By Adela H. Kim, Crimson Staff Writer

In many ways, art cannot be separated from the political environment of its time. As discussed in previous columns, artwork is used as a vehicle for protest everywhere—from Ai Weiwei’s “S.A.C.R.E.D,” to Barbara Kruger’s untitled photograph that states, “Your body is a battleground.” However, an important question remains unanswered: how exactly did art begin to be considered as a platform for opposition? In this final column, I want to discuss Édouard Manet’s “Olympia” as the origin of modern, political art—one that took Paris so off guard that Antonin Proust remarked, “If the canvas of the Olympia was not destroyed, it is only because of the precautions that were taken by the administration [of the 1865 Paris Salon].”
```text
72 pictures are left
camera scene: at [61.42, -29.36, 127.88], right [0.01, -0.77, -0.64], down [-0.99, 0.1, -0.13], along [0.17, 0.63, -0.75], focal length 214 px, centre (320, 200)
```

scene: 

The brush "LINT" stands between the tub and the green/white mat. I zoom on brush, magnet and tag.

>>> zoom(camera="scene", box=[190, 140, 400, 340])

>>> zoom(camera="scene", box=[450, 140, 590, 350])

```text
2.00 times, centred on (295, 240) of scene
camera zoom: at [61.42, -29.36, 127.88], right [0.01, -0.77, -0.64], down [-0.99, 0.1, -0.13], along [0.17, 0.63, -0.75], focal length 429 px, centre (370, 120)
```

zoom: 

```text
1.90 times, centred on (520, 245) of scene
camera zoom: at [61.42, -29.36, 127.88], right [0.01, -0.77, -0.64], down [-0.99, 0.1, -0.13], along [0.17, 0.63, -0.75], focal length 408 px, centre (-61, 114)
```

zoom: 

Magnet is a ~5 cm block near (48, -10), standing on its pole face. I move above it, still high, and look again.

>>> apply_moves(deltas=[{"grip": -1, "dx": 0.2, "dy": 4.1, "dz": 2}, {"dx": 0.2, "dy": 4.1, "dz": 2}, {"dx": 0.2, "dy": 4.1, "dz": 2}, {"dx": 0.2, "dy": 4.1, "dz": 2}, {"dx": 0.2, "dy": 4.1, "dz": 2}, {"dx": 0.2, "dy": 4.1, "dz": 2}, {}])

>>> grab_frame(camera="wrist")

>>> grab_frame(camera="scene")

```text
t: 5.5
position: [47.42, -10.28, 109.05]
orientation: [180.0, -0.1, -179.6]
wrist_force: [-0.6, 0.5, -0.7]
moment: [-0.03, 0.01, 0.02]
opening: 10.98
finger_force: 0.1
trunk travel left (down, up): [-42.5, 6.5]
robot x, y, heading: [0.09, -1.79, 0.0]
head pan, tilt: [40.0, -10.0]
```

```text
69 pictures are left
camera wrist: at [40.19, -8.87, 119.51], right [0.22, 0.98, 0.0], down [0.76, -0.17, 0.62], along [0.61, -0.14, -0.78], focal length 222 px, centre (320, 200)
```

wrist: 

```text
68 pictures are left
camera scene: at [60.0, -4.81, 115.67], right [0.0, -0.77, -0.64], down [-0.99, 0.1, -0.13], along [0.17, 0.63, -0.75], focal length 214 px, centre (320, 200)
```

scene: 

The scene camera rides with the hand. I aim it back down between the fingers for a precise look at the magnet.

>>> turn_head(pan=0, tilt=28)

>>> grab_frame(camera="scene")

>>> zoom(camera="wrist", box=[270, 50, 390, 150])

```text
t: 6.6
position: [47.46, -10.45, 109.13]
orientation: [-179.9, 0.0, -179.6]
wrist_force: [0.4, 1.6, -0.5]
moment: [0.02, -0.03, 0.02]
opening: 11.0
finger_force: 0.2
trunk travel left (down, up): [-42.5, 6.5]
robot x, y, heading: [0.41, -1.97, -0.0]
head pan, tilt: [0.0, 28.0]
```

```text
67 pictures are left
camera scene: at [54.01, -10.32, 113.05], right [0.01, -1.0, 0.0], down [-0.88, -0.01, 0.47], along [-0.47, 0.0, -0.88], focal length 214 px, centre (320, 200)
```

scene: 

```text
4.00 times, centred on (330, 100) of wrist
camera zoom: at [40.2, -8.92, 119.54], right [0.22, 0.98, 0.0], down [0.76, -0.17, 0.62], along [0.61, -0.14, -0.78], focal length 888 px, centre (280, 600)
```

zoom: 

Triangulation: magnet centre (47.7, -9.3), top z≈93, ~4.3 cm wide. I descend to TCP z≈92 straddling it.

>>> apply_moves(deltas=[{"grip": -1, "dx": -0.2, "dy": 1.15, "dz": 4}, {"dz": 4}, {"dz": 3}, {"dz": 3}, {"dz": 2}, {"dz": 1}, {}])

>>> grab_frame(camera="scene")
Before discussing “Olympia,” it is important to define the types of acceptable artworks in Manet’s time. Artists were encouraged to paint in the most naturalistic way possible—that is, with three-dimensional depth, careful modeling, and precise forms. In addition to the compositional requirements, the different genres of paintings were hierarchized. Paintings with historical and mythological themes were considered the best, followed by landscape paintings, and on the bottom, still life paintings. Nudes were accepted as a part of mythological paintings such as Titian’s masterwork “Venus of Urbino.” In this painting, Venus lies down on the bed, gazing at the viewer sensuously. Her left arm grasps gently at her pubic region, and she holds flowers with her right hand. A puppy naps on the bottom of the bed. The painting is treated with gradual tonal modeling, indicating spatial relief.

Manet takes Titian’s “Venus of Urbino” and transgresses its paradigms to produce “Olympia.” The similarities between the two are unmistakable. Olympia reclines in the exact same position as Titian’s Venus—her left hand covers her genitals, and the angle at which her right arm bends is the same as Venus’s. In place of a puppy napping, a black cat meows, its tail straightened in hostility. While the paintings share a basic structure, Manet’s breaches the canons of the accepted mythical nude figure. Its harsh, syncopated modeling between light and dark evades perfected illusionism. The subject is nude, but she is not mythological figure—critics widely accept that she is instead a prostitute. Perhaps most startlingly, the figure stares directly at the viewer, confrontational. Through his reshaping of “Venus of Urbino,” Manet seems to defy the strict classification of women and their sexuality, something for which he received great criticism when the painting was first exhibited at the 1865 Paris Salon.

The categorization of women is further frustrated as Manet doesn’t use the idealizing conventions of portraiture in portraying her femininity. Olympia’s hair is pulled taut, giving her rectangular face a severe outlining. Olympia’s breasts, while voluptuous, are painted so brightly that her nipples are not clearly visible. Soft black brushstrokes appear under her armpit, suggesting that Olympia has armpit hair, unlike contemporaneous paintings that showed women without armpit hair. Her left hand covers her pubic region, denying viewers a clear reference to her gender, and seems to be tense, almost as if Olympia is betraying a sense of anxiety with her sexuality. All of this works together to deny the viewer a portrayal of the ideal nude with a full set of feminine features.

But perhaps most importantly, Manet rebuffs the viewers from envisioning the painting as realistic and getting lost in a simple enjoyment of the nude. “Olympia” is rendered in stark contrasts of white and dark. Gone are the careful, subtle shadows that indicate depth in Titian’s “Venus of Urbino.” Instead, “Olympia” is surprisingly flat—it denies the viewer from entering the imaginary field of the perfected nude. Instead of the ideal nude, real sexuality—in which strict categorization cannot apply—stands in its place.

At first, Manet’s “Olympia” doesn’t seem so revolutionary, except for the stylistic differences from the paintings of the French Academy. However, by replacing the mythological nude with a prostitute and not yielding to the conventional contemporaneous stylizations of women, Manet seems to have used “Olympia” to protest against the categorical portrayal of women in art. By replicating the image of “Venus of Urbino,” Manet acknowledges the past and uses tradition to rebel against it. And he appears to have been ultimately successful—after “Olympia,” the mythical nude never recovered its hallowed position. Manet had started modernism and its inextricable relationship to protest.